Under a Medicaid plan Barbour explained to lawmakers Tuesday, hospitals would have to pay a single new tax to replace three old taxes.

The new tax would be based on days of patient care a hospital provides — so, one person in a hospital for five days would count as five patient care days. One of the taxes under the old formula was a bed tax, and a hospital would pay a daily tax regardless of whether a patient is in the bed.

The governor said for every $1 the hospitals put in collectively under the new plan, they would get about $6 in return.

Rep. Robert Johnson, D-Natchez, asked whether patients with private insurance can expect to pay for hospital care if the new tax is approved. Barbour told him that if the Medicaid budget is not fixed, “hospital rates would be astronomically higher” because costs would be passed on to people with insurance.

“So as a politician,” Johnson asked, “I can give my one-liner and I can tell the taxpayers that I’m saving them money?”

Barbour replied: “Even as a mathematician you can say that you’re saving the taxpayers.”

The governor said most of the hospitals would receive more money than they have been receiving, but about 20 percent would receive less. Generally, he said, hospitals with many poor or uninsured patients would fare better under the new proposal.

Medicaid provides health coverage for the needy, aged, blind and disabled and for low-income families with children. It is paid with federal and state money. Because Mississippi is a poor state, it gets a generous federal match — for every $1 the state pays, the federal government pays nearly $4.

The federal government said several years ago that Mississippi had to stop using part of the Medicaid formula that had been in place since the early 1990s, but the state has delayed fixing the problem by using other sources, including millions of dollars the federal government sent for Medicaid after Hurricane Katrina in 2005.

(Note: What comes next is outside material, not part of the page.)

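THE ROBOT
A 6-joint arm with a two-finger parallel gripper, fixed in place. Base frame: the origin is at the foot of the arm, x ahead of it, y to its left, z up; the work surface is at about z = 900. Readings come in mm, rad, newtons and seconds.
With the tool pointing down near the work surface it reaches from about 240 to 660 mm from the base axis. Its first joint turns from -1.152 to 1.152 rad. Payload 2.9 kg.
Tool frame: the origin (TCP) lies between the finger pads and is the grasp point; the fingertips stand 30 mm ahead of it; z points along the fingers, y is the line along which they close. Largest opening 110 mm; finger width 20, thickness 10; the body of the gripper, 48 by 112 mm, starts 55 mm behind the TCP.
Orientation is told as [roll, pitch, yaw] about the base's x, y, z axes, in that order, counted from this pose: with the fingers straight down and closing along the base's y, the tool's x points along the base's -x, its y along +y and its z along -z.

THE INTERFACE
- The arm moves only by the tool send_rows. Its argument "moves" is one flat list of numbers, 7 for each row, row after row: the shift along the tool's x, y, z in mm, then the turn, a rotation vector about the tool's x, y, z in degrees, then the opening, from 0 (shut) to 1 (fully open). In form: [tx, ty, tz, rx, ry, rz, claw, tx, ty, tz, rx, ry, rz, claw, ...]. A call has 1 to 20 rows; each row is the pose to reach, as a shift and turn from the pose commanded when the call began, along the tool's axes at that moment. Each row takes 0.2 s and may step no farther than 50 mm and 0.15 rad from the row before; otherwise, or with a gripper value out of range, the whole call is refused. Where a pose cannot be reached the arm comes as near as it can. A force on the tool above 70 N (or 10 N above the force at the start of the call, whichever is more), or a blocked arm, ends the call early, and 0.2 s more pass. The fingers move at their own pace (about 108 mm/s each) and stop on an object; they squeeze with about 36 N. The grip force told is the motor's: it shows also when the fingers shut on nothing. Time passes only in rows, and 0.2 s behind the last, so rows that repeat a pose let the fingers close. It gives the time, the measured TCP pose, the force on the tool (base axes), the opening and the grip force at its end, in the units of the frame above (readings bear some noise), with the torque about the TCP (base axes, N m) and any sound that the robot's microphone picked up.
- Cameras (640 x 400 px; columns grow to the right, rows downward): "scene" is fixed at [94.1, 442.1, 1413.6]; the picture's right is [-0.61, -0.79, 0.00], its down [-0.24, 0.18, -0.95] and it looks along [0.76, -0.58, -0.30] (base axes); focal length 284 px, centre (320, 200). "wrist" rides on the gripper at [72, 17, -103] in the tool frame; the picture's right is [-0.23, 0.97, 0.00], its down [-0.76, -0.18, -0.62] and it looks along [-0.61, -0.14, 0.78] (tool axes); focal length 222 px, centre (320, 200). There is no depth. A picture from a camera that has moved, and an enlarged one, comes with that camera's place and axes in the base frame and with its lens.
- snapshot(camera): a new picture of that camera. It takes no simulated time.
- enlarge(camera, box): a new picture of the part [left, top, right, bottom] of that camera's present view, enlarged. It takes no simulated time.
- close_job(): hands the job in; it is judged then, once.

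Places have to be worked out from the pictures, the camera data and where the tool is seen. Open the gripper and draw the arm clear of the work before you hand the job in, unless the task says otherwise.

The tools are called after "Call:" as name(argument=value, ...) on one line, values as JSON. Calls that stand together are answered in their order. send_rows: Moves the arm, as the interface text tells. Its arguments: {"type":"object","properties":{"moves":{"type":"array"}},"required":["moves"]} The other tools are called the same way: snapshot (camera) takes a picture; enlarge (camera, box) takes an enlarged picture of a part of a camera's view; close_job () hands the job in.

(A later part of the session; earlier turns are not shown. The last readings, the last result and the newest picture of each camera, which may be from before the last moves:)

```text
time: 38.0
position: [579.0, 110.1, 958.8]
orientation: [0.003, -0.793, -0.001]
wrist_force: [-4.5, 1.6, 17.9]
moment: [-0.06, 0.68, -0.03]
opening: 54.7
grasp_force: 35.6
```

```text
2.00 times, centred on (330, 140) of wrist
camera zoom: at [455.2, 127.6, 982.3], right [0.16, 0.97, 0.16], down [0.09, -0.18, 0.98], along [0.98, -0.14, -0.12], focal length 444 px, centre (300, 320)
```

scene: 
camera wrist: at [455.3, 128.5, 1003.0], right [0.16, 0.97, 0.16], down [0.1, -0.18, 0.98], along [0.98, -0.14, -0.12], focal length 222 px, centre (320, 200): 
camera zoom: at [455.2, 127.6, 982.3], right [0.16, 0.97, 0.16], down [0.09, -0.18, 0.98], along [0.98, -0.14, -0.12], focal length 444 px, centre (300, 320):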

The temporary solutions ran out this year, and legislators ended their regular session in April without resolving how to cover the final $90 million for Medicaid for the budget year that starts July 1.

The Mississippi Hospital Association has paid a consultant $350,000 to come up with the proposed new formula, and association director Sam Cameron said he hopes lawmakers will approve the plan.

“It has been long. It has been complicated. It has been frustrating,” Cameron said of trying to find a plan that could work.

The bills are Senate Bills 2005 and 2001.